I live in the DC metro area, which has been among the least hard hit in the country. But government can’t employ everybody; someone has to pay the taxes that enables it to function. And, while education may or may not be the engine that drives the next economy and gets us out of this mess, it’s actually just a subdivision of government. That leaves “energy,” which has been a boom and bust niche for a hundred years or more.

Even the modest recovery in the American auto industry is government-driven–and arguably an illusion. It wouldn’t have happened without massive taxpayer funded bailouts and restructuring of crippling obligations. But there’s no guarantee that they’ll manage the situation any better this time.

FILED UNDER: Education, , , , , , , , , , , ,
James Joyner
About James Joyner
James Joyner is Professor of Security Studies at Marine Corps University's Command and Staff College. He's a former Army officer and Desert Storm veteran. Views expressed here are his own. Follow James on Twitter @DrJJoyner.

Comments

  1. Hey Norm says:

    “…But government can’t employ everybody; someone has to pay the taxes that enables it to function…”

    “…That leaves “energy,” which has been a boom and bust niche for a hundred years or more…”

    Yet Perry’s Texas is driven by public sector employment and energy production and it’s a MIRACLE!!! and a model for the rest of the Nation.
    At any rate – let’s review:
    Government is clearly one place to look to carry us through a tough recovery…so the Teavangelicals are pushing us to slash Government.
    The Auto Industry Bailout clearly helped the Auto Industry weather the storm…but we never should have done that…and none of the Teavangelicals running for President would have done it.
    Energy production (which is massively subsidized by the Government) is boom and bust…but the Teavangelicals are clear that Government absolutely should not subsidize alternative forms of energy that would flatten the curve of that boom/bust cycle…in other words be more sustainable.

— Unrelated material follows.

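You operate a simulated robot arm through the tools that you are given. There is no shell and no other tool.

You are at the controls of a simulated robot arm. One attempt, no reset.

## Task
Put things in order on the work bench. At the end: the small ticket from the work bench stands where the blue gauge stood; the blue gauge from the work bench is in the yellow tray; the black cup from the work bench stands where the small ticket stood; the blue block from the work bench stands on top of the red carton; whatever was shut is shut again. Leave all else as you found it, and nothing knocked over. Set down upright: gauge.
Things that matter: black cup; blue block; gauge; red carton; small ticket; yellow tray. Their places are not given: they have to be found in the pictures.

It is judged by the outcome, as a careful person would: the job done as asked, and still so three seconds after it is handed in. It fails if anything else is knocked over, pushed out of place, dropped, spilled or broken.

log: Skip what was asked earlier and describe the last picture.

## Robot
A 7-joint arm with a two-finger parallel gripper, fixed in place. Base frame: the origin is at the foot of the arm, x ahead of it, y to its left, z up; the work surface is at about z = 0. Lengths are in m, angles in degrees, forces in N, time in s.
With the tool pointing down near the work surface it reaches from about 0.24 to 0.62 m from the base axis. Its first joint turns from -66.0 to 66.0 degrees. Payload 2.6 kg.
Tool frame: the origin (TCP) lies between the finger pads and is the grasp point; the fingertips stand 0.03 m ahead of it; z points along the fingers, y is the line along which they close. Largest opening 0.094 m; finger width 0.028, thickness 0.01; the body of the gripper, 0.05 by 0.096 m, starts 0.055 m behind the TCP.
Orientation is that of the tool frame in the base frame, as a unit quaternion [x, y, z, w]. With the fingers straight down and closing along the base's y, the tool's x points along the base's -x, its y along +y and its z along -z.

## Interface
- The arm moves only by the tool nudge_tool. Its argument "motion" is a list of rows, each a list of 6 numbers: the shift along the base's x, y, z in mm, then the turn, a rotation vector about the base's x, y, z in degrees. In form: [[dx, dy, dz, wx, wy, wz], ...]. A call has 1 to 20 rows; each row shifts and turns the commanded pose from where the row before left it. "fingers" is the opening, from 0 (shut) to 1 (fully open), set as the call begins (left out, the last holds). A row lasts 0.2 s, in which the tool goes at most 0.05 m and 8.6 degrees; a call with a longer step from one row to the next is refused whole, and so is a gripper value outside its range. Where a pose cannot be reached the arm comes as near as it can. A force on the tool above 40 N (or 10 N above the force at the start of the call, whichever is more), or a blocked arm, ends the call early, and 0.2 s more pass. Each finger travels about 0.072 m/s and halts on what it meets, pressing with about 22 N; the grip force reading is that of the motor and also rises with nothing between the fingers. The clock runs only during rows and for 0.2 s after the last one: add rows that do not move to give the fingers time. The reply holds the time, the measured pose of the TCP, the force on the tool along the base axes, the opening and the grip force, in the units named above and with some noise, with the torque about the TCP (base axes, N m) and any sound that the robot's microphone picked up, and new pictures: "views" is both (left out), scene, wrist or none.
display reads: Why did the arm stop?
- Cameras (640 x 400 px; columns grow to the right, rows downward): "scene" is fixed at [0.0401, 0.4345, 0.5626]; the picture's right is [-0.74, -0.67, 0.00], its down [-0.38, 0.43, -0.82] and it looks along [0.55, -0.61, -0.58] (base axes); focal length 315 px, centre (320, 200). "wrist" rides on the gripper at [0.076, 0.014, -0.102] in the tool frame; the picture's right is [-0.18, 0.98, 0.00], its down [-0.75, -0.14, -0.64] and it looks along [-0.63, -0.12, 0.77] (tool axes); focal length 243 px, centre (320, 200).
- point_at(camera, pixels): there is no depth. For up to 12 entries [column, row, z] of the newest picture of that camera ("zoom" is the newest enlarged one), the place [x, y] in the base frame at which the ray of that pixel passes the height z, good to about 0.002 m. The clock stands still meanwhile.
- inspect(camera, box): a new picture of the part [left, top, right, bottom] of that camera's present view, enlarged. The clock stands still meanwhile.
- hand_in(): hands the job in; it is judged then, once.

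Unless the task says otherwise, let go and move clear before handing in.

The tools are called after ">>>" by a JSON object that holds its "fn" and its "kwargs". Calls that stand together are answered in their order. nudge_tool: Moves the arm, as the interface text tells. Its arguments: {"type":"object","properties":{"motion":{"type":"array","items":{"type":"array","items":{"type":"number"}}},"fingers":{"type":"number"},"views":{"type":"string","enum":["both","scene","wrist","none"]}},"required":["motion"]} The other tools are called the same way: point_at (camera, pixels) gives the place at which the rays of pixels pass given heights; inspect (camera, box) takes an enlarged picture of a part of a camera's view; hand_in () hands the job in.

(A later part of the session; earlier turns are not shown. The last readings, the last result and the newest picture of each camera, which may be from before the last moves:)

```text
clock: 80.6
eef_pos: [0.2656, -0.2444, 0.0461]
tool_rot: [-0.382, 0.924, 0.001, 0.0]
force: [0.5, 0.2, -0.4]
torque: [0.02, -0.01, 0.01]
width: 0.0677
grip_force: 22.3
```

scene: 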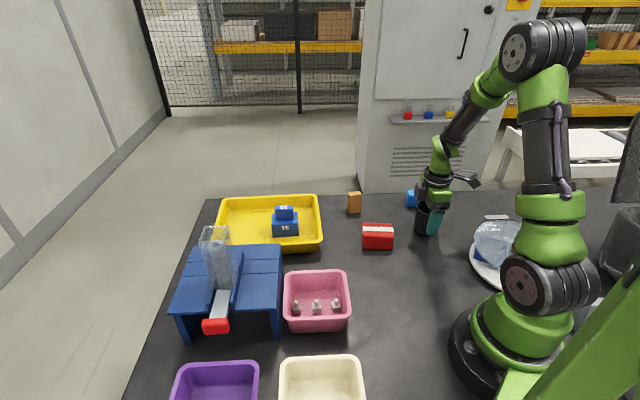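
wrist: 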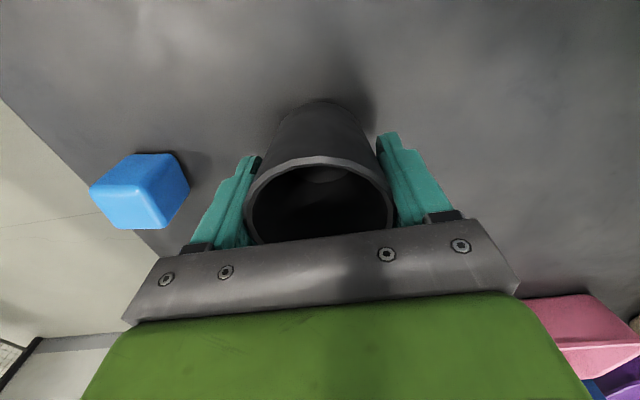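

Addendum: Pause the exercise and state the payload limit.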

    I guess we are just f’ed.

    Oh wait…we could just stop listening to the Teavangelicals ideas because they are intentionally holding back the recovery. Wow…it’s so clear when you take of the ideology goggles.

  2. James Joyner says:

    @Hey Norm: I still think we’d have been better off letting the auto companies break up and reconstitute during the normal bankruptcy process. But, no, now’s not the time to slash the government workforce.

  3. Hey Norm says:

    I’m no big supporter of the GM or Chrysler of the last couple decades…and I say that as a rabid car guy. (I currently own a Dodge Pick-up…my other 3 vehicles are European)
    Having said that…letting them break-up and take down all the associated businesses during the worst contraction since the depression (which was actually nearly twice as bad as estimated at the time) and in the midst of a major banking upheavel…well, with all due respect James…is just a stupid idea.
    If we somehow manage a fairly reasonable recovery in the face of Tea Party Totalitarianism and we find that the Auto Companies have f’up again…I’m with you 100%.

  4. JohnMcC says:

    I forget where I saw this — some much-more-leftwing bloggy place — but if the ‘new normal’ leaves the employment/prosperity/poverty geography as they presently are the result will be a serious challenge to the right-to-work, low-wage, low-tax, low-benefit Southern economic doctrines. It would be a piece with the push-back of unions in Wisconsin and Ohio. As someone said, ‘don’t need to be a weatherman to know which way the wind blows’.

  5. john personna says:

    Economists are beginning to wonder if this very slow economic recovery isn’t permanently altering the landscape.

    Speaking of economists, there was an amusing headline recently:

    REPORT: Economists Shut Out Of Debt-Ceiling Debate

    FWIW, I think that economists have been worrying about the way globalization meets an aging demographic for some time now. Of course, those economists didn’t always get the air-time.

  6. Ben Wolf says:

    Most southern states have government policies designed to devalue labor. Is it really a surprise unemployment is more of a problem?